J’ai terminé il y a peu le livre de Vanessa Springora Le Consentement. Ce livre est édifiant tant il explique bien à la fois les méthodes utilisées par un prédateur pédocriminel que les réactions (ou l’absence de réaction) de ses victimes. C’est un récit détaillé qui ne laisse aucune place à la complaisance ou à l’apitoiement sur soi-même de l’auteure. Lorsque j’en ai parlé sur Facebook, j’ai été interpellée quant au fait qu’à ce jour il n’y a aucune plainte pour viol ou agression sexuelle contre Gabriel Matzneff, tout au plus une plainte d’associations pour apologie de la pédophilie. Evidemment il n’y a aucune plainte ! Les faits sont majoritairement prescrits et vu l’âge du prédateur, il y a peu de chance que l’on trouve des faits récents tombant sous le coup de poursuites… Ce qu’il y a de malsain dans la question « Mais où sont les plaintes ? », c’est qu’elle induit, de fait, qu’en l’absence de plaintes il n’y a pas de crime. Par cette simple question, on crache à la gueule des enfants dont cette ordure a abusé toute sa vie, le revendiquant dans ses livres et ses diverses interventions médiatiques.

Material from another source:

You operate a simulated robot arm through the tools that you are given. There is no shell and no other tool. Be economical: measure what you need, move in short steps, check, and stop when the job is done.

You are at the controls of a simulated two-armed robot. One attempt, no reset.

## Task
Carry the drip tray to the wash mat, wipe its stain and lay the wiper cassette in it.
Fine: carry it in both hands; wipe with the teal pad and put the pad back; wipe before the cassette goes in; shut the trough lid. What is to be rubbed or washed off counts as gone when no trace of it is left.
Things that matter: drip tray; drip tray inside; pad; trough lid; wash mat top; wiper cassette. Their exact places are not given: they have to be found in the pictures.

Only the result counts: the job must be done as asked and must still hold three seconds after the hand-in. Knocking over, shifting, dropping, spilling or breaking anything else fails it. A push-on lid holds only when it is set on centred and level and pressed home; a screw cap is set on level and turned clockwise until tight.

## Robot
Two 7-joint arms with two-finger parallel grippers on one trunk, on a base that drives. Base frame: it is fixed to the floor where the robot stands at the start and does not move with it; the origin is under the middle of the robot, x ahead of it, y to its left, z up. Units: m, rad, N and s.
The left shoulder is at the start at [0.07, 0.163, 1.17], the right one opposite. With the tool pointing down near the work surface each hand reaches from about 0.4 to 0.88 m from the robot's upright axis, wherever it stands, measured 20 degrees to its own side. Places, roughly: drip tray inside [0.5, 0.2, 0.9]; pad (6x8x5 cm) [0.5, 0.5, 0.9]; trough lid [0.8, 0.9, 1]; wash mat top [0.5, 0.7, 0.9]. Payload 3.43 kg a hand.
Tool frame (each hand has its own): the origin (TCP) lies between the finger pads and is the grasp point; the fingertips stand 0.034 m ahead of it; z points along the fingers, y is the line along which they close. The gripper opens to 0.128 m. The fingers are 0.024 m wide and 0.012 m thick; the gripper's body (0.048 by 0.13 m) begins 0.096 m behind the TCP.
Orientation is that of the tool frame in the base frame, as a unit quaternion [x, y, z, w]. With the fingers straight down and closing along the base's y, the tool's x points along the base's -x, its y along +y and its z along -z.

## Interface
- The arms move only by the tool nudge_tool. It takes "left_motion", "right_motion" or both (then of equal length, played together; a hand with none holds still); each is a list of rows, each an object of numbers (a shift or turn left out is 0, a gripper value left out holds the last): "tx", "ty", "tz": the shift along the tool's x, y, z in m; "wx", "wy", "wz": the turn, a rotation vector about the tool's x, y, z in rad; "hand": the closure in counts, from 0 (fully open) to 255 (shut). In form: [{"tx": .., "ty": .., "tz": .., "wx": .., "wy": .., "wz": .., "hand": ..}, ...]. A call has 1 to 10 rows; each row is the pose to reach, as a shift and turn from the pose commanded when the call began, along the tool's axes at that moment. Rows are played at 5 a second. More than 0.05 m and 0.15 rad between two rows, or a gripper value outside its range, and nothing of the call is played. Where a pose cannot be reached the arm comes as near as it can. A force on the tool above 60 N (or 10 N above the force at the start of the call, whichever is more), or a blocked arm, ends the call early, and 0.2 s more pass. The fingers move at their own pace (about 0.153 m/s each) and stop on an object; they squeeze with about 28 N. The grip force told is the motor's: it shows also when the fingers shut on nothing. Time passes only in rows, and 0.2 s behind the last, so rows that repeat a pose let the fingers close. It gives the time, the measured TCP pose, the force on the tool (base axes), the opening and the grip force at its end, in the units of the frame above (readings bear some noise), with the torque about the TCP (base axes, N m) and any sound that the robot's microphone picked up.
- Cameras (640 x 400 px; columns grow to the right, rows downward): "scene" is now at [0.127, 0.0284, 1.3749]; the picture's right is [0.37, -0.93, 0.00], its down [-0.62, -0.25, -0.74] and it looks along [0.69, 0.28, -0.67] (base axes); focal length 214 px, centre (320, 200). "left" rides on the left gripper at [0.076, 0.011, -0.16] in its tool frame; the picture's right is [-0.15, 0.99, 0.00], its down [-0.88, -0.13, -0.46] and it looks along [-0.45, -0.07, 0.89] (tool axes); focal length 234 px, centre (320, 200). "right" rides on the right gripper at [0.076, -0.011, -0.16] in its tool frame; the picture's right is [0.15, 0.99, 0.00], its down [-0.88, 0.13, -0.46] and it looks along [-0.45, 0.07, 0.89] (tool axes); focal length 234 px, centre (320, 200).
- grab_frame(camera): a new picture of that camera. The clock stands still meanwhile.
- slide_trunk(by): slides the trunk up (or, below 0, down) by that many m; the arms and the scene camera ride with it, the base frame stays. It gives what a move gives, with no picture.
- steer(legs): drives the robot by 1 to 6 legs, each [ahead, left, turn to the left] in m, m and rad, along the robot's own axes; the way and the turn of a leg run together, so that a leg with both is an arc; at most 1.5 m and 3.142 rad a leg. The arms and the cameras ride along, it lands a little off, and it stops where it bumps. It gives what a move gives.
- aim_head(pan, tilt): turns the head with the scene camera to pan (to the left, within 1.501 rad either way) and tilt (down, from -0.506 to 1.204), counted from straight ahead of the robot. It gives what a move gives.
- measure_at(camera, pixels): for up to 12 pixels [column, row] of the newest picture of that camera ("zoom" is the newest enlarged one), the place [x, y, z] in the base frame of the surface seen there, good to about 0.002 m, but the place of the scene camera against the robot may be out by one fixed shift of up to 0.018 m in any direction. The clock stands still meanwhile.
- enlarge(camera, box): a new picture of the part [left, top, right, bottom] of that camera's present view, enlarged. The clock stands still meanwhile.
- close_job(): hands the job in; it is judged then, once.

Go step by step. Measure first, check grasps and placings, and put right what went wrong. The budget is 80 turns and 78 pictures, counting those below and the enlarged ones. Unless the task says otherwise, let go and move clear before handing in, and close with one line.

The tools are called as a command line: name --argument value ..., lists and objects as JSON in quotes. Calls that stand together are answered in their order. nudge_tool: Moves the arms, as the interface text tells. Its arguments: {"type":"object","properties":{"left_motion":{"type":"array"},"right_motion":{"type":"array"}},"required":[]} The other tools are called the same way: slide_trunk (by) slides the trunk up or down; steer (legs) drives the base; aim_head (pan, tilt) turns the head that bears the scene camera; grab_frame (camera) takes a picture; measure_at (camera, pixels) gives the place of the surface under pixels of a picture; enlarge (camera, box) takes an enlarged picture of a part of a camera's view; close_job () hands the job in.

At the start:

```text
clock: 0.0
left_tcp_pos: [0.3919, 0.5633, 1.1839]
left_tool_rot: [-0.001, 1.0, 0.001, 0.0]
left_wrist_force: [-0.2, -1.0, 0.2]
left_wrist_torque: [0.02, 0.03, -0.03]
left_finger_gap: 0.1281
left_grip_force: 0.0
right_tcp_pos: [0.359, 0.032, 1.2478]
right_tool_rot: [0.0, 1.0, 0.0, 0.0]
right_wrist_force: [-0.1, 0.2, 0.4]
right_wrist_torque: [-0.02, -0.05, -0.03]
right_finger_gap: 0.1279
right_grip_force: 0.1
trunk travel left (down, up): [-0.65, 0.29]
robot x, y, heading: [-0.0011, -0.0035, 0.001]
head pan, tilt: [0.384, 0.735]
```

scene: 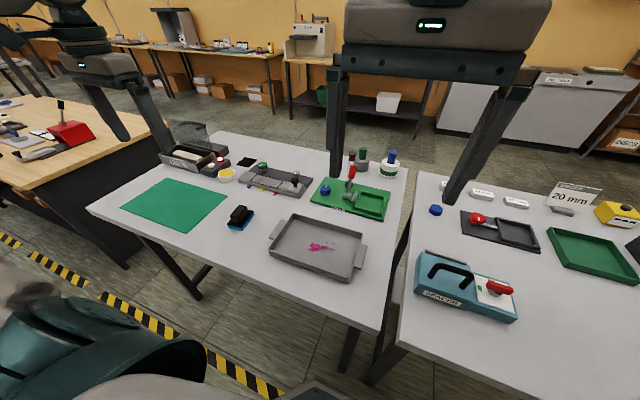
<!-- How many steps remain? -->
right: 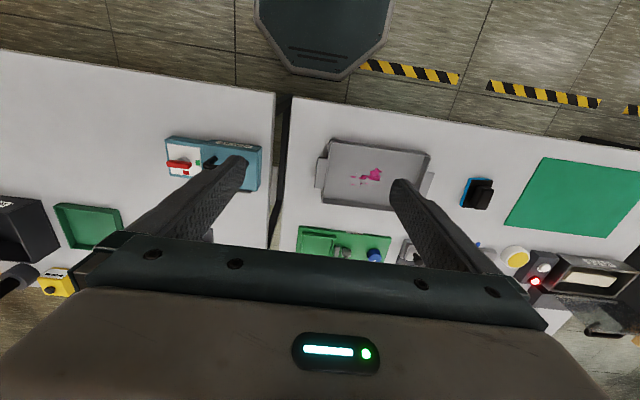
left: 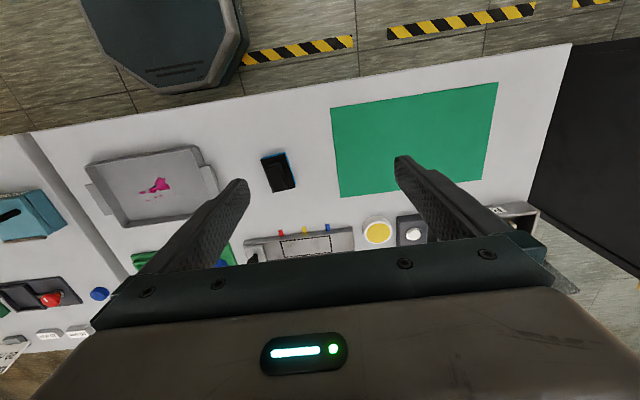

J’en viens maintenant à l’affaire Polanski et à ce qu’il s’est passé lors de la cérémonie des Césars. J’ai longtemps été dubitative par rapport aux poursuites américaines contre Roman Polanski, essentiellement du fait que le procureur n’avait pas respecté l’accord qui avait été passé (la justice américaine est ainsi faite que les accords négociés évitent les procès, bien ou mal, il ne m’appartient pas d’en juger). Mais récemment, grâce au mouvement #MeToo, d’autres victimes se sont déclarées, toutes adolescentes au moment des faits. Cela démontre une récurrence de pratiques sur lesquelles il m’est impossible de fermer les yeux plus longtemps. Autant, récompenser les équipes techniques du film ou le film en lui-même ne m’aurait pas poser de problème, autant les deux césars qui ont récompenser directement le réalisateur me semblent indignes.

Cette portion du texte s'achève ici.